=== EXERCISE GOAL ===
Quote all lines below exactly. Images stay out.

=== DATASET EXTRACT ===
[START]
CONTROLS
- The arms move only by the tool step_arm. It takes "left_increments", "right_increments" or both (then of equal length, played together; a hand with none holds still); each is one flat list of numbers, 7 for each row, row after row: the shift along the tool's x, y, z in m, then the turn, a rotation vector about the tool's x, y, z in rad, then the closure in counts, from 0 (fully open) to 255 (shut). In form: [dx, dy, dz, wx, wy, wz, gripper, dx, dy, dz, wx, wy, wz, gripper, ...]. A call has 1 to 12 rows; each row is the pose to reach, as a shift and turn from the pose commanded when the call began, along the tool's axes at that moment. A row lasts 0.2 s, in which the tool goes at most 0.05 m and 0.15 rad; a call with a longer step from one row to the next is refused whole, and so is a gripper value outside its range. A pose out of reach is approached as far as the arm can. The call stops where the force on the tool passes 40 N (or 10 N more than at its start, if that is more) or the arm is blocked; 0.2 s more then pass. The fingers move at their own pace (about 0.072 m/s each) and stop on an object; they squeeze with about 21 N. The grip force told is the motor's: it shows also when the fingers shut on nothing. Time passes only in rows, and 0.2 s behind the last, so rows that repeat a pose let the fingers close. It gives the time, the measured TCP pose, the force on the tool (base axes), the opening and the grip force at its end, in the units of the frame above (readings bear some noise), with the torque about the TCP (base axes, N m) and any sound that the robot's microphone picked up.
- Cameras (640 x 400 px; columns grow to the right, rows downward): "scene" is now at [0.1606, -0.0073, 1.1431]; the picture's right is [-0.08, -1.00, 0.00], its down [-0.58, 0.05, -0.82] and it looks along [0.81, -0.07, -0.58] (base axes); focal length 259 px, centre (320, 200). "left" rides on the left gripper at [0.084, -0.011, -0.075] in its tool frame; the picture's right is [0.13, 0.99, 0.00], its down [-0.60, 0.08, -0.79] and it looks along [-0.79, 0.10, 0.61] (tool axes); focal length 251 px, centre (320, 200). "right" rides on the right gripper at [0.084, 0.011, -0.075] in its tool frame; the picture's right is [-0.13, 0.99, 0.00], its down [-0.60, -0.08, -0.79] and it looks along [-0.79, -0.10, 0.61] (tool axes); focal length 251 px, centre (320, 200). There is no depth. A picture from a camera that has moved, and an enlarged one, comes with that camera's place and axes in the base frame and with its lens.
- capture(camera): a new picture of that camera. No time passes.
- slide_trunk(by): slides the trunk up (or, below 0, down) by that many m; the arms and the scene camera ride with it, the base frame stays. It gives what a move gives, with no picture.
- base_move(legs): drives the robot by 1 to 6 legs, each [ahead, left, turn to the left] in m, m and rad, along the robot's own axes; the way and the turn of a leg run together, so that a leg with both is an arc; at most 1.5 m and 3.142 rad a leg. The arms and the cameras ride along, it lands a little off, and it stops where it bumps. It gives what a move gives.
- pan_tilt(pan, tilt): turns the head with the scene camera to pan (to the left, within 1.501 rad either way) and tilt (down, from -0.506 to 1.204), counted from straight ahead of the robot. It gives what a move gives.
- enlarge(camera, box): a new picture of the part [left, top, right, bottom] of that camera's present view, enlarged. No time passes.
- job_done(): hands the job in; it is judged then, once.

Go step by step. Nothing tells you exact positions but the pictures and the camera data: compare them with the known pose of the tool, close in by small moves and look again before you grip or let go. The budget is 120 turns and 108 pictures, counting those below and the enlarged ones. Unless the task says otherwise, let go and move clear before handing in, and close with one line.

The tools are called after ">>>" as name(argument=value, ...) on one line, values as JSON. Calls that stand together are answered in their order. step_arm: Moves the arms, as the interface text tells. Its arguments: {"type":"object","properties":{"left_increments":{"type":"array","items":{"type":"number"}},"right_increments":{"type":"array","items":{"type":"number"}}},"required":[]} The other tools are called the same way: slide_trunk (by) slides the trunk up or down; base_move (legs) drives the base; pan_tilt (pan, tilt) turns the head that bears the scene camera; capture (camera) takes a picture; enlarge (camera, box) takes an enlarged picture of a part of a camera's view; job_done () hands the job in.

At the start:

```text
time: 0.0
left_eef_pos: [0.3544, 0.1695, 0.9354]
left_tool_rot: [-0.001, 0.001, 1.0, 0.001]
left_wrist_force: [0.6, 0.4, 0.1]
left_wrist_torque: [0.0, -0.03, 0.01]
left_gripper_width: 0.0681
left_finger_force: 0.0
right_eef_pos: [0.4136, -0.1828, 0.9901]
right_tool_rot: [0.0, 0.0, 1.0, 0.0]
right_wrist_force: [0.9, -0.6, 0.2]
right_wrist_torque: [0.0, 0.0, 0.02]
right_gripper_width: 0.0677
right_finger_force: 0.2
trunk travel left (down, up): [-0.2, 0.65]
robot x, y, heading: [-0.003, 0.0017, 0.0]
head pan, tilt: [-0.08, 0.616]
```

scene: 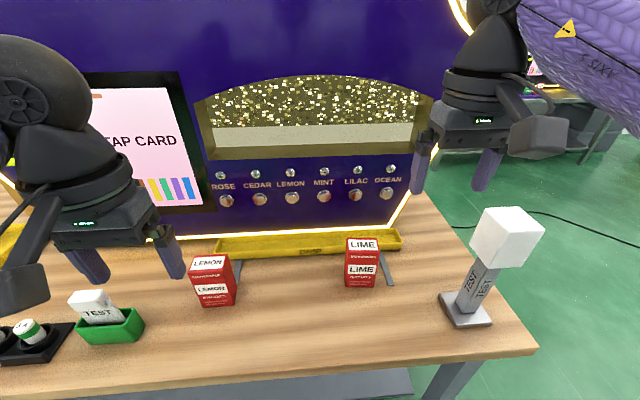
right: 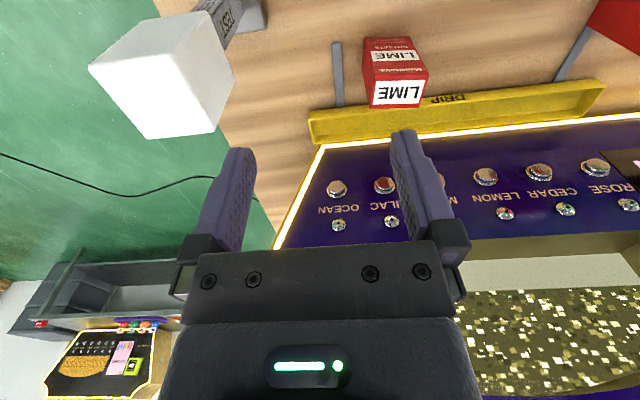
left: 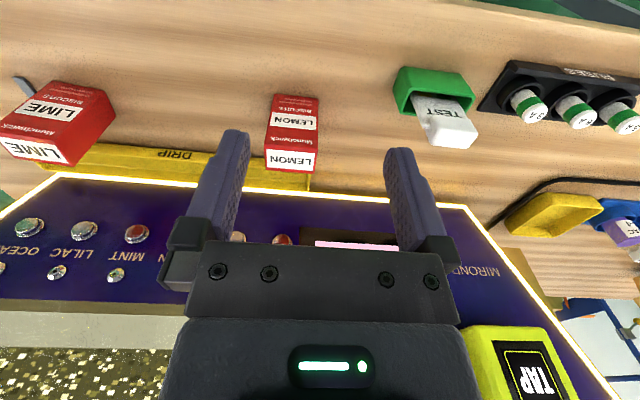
[END]
=== WRITTEN SOLUTION ===
CONTROLS
- The arms move only by the tool step_arm. It takes "left_increments", "right_increments" or both (then of equal length, played together; a hand with none holds still); each is one flat list of numbers, 7 for each row, row after row: the shift along the tool's x, y, z in m, then the turn, a rotation vector about the tool's x, y, z in rad, then the closure in counts, from 0 (fully open) to 255 (shut). In form: [dx, dy, dz, wx, wy, wz, gripper, dx, dy, dz, wx, wy, wz, gripper, ...]. A call has 1 to 12 rows; each row is the pose to reach, as a shift and turn from the pose commanded when the call began, along the tool's axes at that moment. A row lasts 0.2 s, in which the tool goes at most 0.05 m and 0.15 rad; a call with a longer step from one row to the next is refused whole, and so is a gripper value outside its range. A pose out of reach is approached as far as the arm can. The call stops where the force on the tool passes 40 N (or 10 N more than at its start, if that is more) or the arm is blocked; 0.2 s more then pass. The fingers move at their own pace (about 0.072 m/s each) and stop on an object; they squeeze with about 21 N. The grip force told is the motor's: it shows also when the fingers shut on nothing. Time passes only in rows, and 0.2 s behind the last, so rows that repeat a pose let the fingers close. It gives the time, the measured TCP pose, the force on the tool (base axes), the opening and the grip force at its end, in the units of the frame above (readings bear some noise), with the torque about the TCP (base axes, N m) and any sound that the robot's microphone picked up.
- Cameras (640 x 400 px; columns grow to the right, rows downward): "scene" is now at [0.1606, -0.0073, 1.1431]; the picture's right is [-0.08, -1.00, 0.00], its down [-0.58, 0.05, -0.82] and it looks along [0.81, -0.07, -0.58] (base axes); focal length 259 px, centre (320, 200). "left" rides on the left gripper at [0.084, -0.011, -0.075] in its tool frame; the picture's right is [0.13, 0.99, 0.00], its down [-0.60, 0.08, -0.79] and it looks along [-0.79, 0.10, 0.61] (tool axes); focal length 251 px, centre (320, 200). "right" rides on the right gripper at [0.084, 0.011, -0.075] in its tool frame; the picture's right is [-0.13, 0.99, 0.00], its down [-0.60, -0.08, -0.79] and it looks along [-0.79, -0.10, 0.61] (tool axes); focal length 251 px, centre (320, 200). There is no depth. A picture from a camera that has moved, and an enlarged one, comes with that camera's place and axes in the base frame and with its lens.
- capture(camera): a new picture of that camera. No time passes.
- slide_trunk(by): slides the trunk up (or, below 0, down) by that many m; the arms and the scene camera ride with it, the base frame stays. It gives what a move gives, with no picture.
- base_move(legs): drives the robot by 1 to 6 legs, each [ahead, left, turn to the left] in m, m and rad, along the robot's own axes; the way and the turn of a leg run together, so that a leg with both is an arc; at most 1.5 m and 3.142 rad a leg. The arms and the cameras ride along, it lands a little off, and it stops where it bumps. It gives what a move gives.
- pan_tilt(pan, tilt): turns the head with the scene camera to pan (to the left, within 1.501 rad either way) and tilt (down, from -0.506 to 1.204), counted from straight ahead of the robot. It gives what a move gives.
- enlarge(camera, box): a new picture of the part [left, top, right, bottom] of that camera's present view, enlarged. No time passes.
- job_done(): hands the job in; it is judged then, once.

Go step by step. Nothing tells you exact positions but the pictures and the camera data: compare them with the known pose of the tool, close in by small moves and look again before you grip or let go. The budget is 120 turns and 108 pictures, counting those below and the enlarged ones. Unless the task says otherwise, let go and move clear before handing in, and close with one line.

The tools are called after ">>>" as name(argument=value, ...) on one line, values as JSON. Calls that stand together are answered in their order. step_arm: Moves the arms, as the interface text tells. Its arguments: {"type":"object","properties":{"left_increments":{"type":"array","items":{"type":"number"}},"right_increments":{"type":"array","items":{"type":"number"}}},"required":[]} The other tools are called the same way: slide_trunk (by) slides the trunk up or down; base_move (legs) drives the base; pan_tilt (pan, tilt) turns the head that bears the scene camera; capture (camera) takes a picture; enlarge (camera, box) takes an enlarged picture of a part of a camera's view; job_done () hands the job in.

At the start:

```text
time: 0.0
left_eef_pos: [0.3544, 0.1695, 0.9354]
left_tool_rot: [-0.001, 0.001, 1.0, 0.001]
left_wrist_force: [0.6, 0.4, 0.1]
left_wrist_torque: [0.0, -0.03, 0.01]
left_gripper_width: 0.0681
left_finger_force: 0.0
right_eef_pos: [0.4136, -0.1828, 0.9901]
right_tool_rot: [0.0, 0.0, 1.0, 0.0]
right_wrist_force: [0.9, -0.6, 0.2]
right_wrist_torque: [0.0, 0.0, 0.02]
right_gripper_width: 0.0677
right_finger_force: 0.2
trunk travel left (down, up): [-0.2, 0.65]
robot x, y, heading: [-0.003, 0.0017, 0.0]
head pan, tilt: [-0.08, 0.616]
```

scene: 
right: 
left: 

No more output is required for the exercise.